I have to admit that, compared to the other photos in this blog, this isn't the best. In fact, it's cod-ordinary. However, there's a reason why...
In 1998 I hitchhiked all the way around Australia photographing everyone who gave me a lift and writing about each hitch (http://soididbook.blogspot.com.au/).
This was my 38th hitch - Sally Sahir. She was one of only 2 lone females to pick me up on my journey. Oddly enough, one took me into Alice Springs (Sally) and one took me out the following day.
Sally picked me up hitchhiking north from the Desert Oaks Resort Erldunda, on the corner of the Stuart and Lasseter Highways and pretty much smack-bang in the middle of Australia (the Stuart heads north/south and the Lasseter heads west to Uluru).
She was in a good mood, having just landed a job, and was celebrating the fact with a beer (a can of VB cradled in her lap). It was around 10am. She offered me one but it was about 8 hours too early for me.
We set off and, like all my hitches, after a few minutes I told her what I was doing and would she mind if I photographed her? I do remember her saying, somewhat quietly, 'Oh'...then, tentatively...'sure', but I was too preoccupied with the beautiful day outside and the fact I was hitchhiking through the middle of Australia, loving every minute of it. I didn't stop to think that a single woman being asked this question by a hitchhiker she'd just picked up might start alarm bells ringing. Anyway, I knew I was a big, friendly bloke, so what was there to worry about? Plus the fact, by the time I'd met Sally, I was well into my journey and was used to people being more than happy to let me photograph them.
I knew what I wanted to do for a photo and it involved using a layby which we could pull into. I told Sally this and once again, she quietly said, 'okay...'.

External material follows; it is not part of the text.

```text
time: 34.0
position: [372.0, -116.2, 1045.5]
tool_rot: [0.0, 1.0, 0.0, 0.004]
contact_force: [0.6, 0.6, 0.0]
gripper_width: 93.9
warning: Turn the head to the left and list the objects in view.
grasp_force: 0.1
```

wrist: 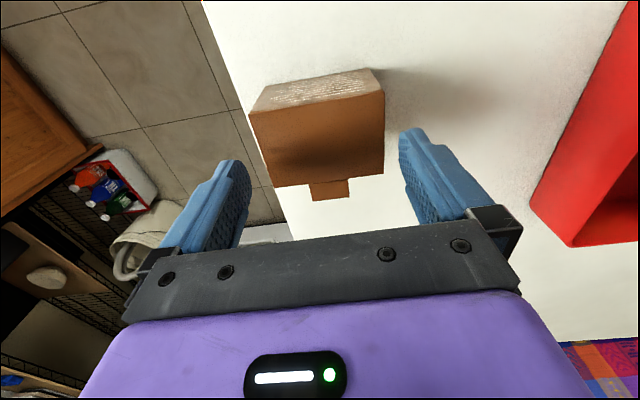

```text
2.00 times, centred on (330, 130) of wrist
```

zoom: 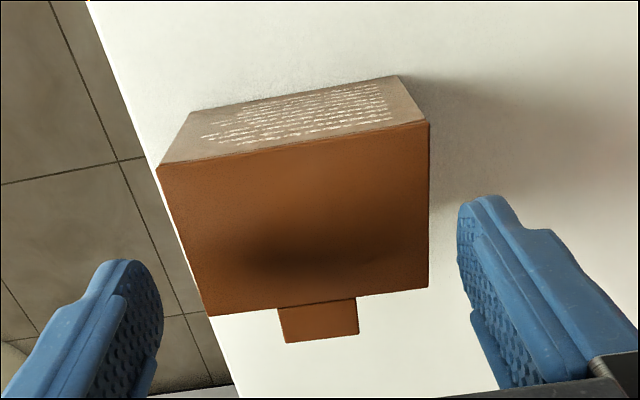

Meanwhile, Muggins i.e. me, was totally oblivious to how Sally might be feeling. We chatted amiably as we drove and, after around half-an-hour or so, I said, 'Can you pull into the next layby and I'll do the photo?'
At the next layby Sally duly pulled in. There were people there and I'm sure Sally must have breathed a huge sigh of relief. I had a look around and knew it wasn't what I wanted. It was then that Muggins said, 'It's not what I want. Can we drive to the next layby?'
As I said this I turned to face Sally.
Now, there are lines from movies, songs, books, poetry that stay with people forever. The short sentence I heard next will stay with me 'til the day I die.
Sally, cowering into her seat and with eyes the size of dinner plates behind her huge, 1970s Charlie's Angels-style sunglasses, feebly uttered the now-immortal words, 'You're not going to go all weird on me, are you?'
In that instant, her short sentence sent everything crashing down on me like a ton of bricks as the magnitude of the situation hit home. I felt the size of a peanut, with a brain to match, and spent the next minute or so apologising profusely. Understandably, she took some reassuring as she must have spent the entire time I'd been in the car worrying for her safety.
Any idea of using other laybys for photos now went out the window. No matter how much apologising and reassuring I gave her, there was no way she was going to move from where we were for the sake of a photo. Whether I wanted to or not, I was going to have to take her photo there and then. And I was going to have to be quick. She was in no mood for modelling.
We got out of the car and I looked at what I had to work with. It wasn't much. Sally wasn't going to venture far from the relative safety of the car, so I had to make do with what was there.
I tried a few basic combinations of her standing in the doorway of the car, making sure the car was between us the whole time, and working as quickly as possible in case she pulled the pin on me. The adrenalin was surging through me but more out of horror at my behaviour than out of concern for getting an award-winning photo. I was going to get whatever she gave me. Even though she's smiling in the photo, it wasn't a comfortable smile!
I took maybe 10 frames and called it a 'wrap'. I knew the photo wasn't great but I had something in the bag.
My apologising must have worked and Sally allowed me to get back into the car with her, whereupon we set off.
When Sally picked me up, she was quite content to enjoy the day and asked if I minded if we cruised along at 70-80km/h. After the 'photo shoot', however, we averaged 110-120km/h the rest of the way to Alice Springs!
Gear used - Nikon FM2, FP4 125ISO B&W film, 1/250 sec f8. Minutes spent apologising and grovelling - many.